First Council meeting — By-law 2023-09 passed, annual terms replaced with 4-year terms

At one of the very first meetings of the new Council term, By-law 2023-09 is passed. The annual appointment requirement — in place since 2008 — is replaced with appointments for the full four-year Council term. The written concern from November 2022 does not appear in the meeting's correspondence record.

The practice that had been violating the by-law became the by-law. Council voted to change it — almost certainly without knowing a resident had flagged the exact issue two months earlier and asked to be heard before the vote.
Side by side

What the by-law said. What it was changed to say.

By-law 2021-38 · August 17, 2021 Recreation Committee By-law — Annual appointments, 1-year terms

"That a Recreation Committee shall be appointed annually by the Council of the Corporation of the Township of Nipissing at their first regular meeting, appointing the Committee for a term of one (1) year." This language had been in place since the original 2008 by-law — reaffirmed as recently as August 2021.

Read By-law 2021-38 →
By-law 2023-09 · January 17, 2023 Recreation Committee By-law — Changed to 4-year Council term appointments

"That a Recreation Committee shall be appointed by the Council of the Township of Nipissing at their first regular meeting in a Council term, appointing the committee for the term of Council, four (4) years." Passed one of the very first meetings of the new term — the exact meeting where proper annual appointments should have occurred under the by-law then in effect.

Read By-law 2023-09 →
Correspondence · November 9, 2022 Written concern to Council — flagging the by-law discrepancy before the vote

Submitted before the new Council's first meeting. Cites By-law 2021-38 directly, notes the process "feels more like a staff decision to ignore the by-law, than a directive provided by council." Requests the concern be included in the agenda package and raises that no public advertising had occurred for the vacancies. This email does not appear in the January 17, 2023 meeting correspondence record.

Read the email →

The same change was applied to the Museum Board and Cemetery Committee at the same January 17, 2023 meeting — By-laws 2023-10 and 2023-11. All three bodies had their annual appointment requirements replaced with four-year Council term appointments simultaneously, at one of the first meetings of the new Council term, under the same circumstances.

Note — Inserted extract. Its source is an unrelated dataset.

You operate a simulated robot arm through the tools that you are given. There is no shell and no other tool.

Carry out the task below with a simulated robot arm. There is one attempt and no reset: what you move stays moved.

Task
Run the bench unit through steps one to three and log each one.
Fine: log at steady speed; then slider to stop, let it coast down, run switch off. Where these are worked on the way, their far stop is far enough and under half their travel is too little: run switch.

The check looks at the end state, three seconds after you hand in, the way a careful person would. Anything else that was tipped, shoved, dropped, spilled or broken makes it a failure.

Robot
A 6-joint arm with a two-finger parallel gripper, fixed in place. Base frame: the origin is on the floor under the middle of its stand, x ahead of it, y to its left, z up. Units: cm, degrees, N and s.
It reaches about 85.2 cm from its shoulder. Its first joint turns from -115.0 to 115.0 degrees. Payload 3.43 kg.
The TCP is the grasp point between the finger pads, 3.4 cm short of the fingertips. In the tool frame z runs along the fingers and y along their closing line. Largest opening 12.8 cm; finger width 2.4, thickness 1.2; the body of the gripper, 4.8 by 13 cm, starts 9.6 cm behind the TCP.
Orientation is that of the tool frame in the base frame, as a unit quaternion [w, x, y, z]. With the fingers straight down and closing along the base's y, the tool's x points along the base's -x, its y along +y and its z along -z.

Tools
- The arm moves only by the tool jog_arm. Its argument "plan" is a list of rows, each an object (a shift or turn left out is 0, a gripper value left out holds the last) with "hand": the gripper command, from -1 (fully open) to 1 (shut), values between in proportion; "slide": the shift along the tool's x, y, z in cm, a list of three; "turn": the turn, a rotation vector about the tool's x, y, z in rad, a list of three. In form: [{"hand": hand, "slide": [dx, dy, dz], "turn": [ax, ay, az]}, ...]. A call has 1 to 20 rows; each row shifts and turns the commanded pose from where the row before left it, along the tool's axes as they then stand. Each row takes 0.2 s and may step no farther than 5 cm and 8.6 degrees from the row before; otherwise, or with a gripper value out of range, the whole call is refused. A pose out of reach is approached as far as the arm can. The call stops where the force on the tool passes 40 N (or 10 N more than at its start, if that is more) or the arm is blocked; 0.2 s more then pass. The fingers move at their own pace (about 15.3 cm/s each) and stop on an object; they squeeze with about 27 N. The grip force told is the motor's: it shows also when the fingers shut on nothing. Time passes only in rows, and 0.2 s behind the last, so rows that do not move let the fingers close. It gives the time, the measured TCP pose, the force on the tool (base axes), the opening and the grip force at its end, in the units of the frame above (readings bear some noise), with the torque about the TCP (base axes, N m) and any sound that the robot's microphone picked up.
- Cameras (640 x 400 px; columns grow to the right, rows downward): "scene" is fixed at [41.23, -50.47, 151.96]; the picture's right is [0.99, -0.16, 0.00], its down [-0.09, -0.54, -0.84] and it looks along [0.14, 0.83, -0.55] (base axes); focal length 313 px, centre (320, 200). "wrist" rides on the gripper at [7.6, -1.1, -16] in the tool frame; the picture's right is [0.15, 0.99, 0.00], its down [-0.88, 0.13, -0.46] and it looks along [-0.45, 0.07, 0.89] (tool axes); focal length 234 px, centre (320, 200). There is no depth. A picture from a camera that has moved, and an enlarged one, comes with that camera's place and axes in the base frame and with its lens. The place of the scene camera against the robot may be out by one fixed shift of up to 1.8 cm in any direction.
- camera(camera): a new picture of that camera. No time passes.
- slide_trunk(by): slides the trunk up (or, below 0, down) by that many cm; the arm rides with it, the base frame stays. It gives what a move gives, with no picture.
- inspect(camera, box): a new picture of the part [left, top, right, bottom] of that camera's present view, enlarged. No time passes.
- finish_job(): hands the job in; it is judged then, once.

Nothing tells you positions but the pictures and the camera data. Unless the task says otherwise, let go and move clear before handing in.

Why annual appointments matter

Annual reappointment was how Council was supposed to lead.

Annual appointments are not just an administrative formality. They are the mechanism through which Council exercises direction over its committees — setting priorities, refreshing membership, and signalling what each body should accomplish in the coming year.

When you remove the annual appointment, you remove the annual conversation. Council no longer has a built-in moment to ask: is this committee doing what we need? Are the right people in the room? What should their priorities be this year?

A four-year appointment with no annual check-in means a committee can drift for an entire Council term without Council ever formally reviewing its direction. That is not oversight — it is abdication.

The broader problem

No direction. No training. No public advertising.

No direction at the start of each year

Committees operate without Council-set priorities

At the start of each term, boards and committees receive no formal direction from Council on what they should accomplish, what their budget constraints are, or what success looks like. They operate on inertia from the previous term.

No training

Members arrive without orientation or context

New committee members receive no welcome package, no overview of the governing by-law, no training on the strategic plan, and no guidance on what the role actually requires. The result is a large knowledge gap that takes years to close — if it closes at all.

No public advertising at term start

New term vacancies filled without the community knowing

When a member steps down mid-term, the position is publicly advertised. But at the start of a new Council term — when all appointments reset — staff contacted existing members directly rather than opening the process publicly. People who ran for Council in 2022 and lost, and might have welcomed committee experience, had no way to know the positions were available. No new ideas entered.

Overlapping mandates

Museum Board and Recreation Committee without clear roles

The Museum Board spent the majority of its time on events and fundraising — work that overlapped significantly with the Recreation Committee. Without Council setting clear direction on what each body should focus on, the mandates blur and the committees duplicate each other's effort.

Wrong place on the org chart

Boards shown reporting through staff, not to Council

The 2024 organizational chart — adopted by By-law 2024-42 — places the Recreation Committee, Museum Board, and Cemetery Committee as boxes attached to staff positions, as if they sit within the administrative reporting structure. They do not. These bodies are accountable to Council, not to staff. The org chart misrepresents the relationship.

View By-law 2024-42 org chart →

Terms misrepresented

Volunteers didn't know what they were signing up for

With the by-law requiring one-year appointments, community members who joined committees reasonably believed they were committing for one year. In practice they were rolled over term to term. The by-law change to four-year appointments retroactively normalized a practice that had never been properly disclosed to volunteers.

What I'd do differently

Accountability starts before the first meeting.

A

Issue a direction letter to each board and committee each year

Council should formally direct each board and committee at the start of every term — setting priorities, defining success, establishing budget constraints, and making clear what the body is expected to accomplish. Boards should return annual objectives for Council approval and report against them publicly.

B

Publicly advertise all vacancies

Every board and committee vacancy should be publicly advertised on the Township website, in the newsletter, and on social media — with a plain-language description of the role, the time commitment, and the actual term length as specified in the governing by-law. People who want to contribute to their community deserve to know the opportunity exists.

C

Provide orientation for new members

New committee and board members should receive a welcome package covering the governing by-law, the strategic plan, the body's mandate history, and basic procedural expectations before their first meeting. A volunteer who understands their role is far more effective than one learning by osmosis.

D

Correct the org chart

Boards and committees should be shown as bodies accountable to Council — not embedded within the staff reporting structure. The 2024 org chart misrepresents how these bodies actually function and obscures the line of accountability that residents rely on.

What this points to

Policy should drive practice. Not the other way around.

When a by-law is changed to match what staff were already doing — rather than practice being corrected to match the by-law — Council is not governing. It is ratifying. That is the pattern this case documents, and it is the pattern I am running to change.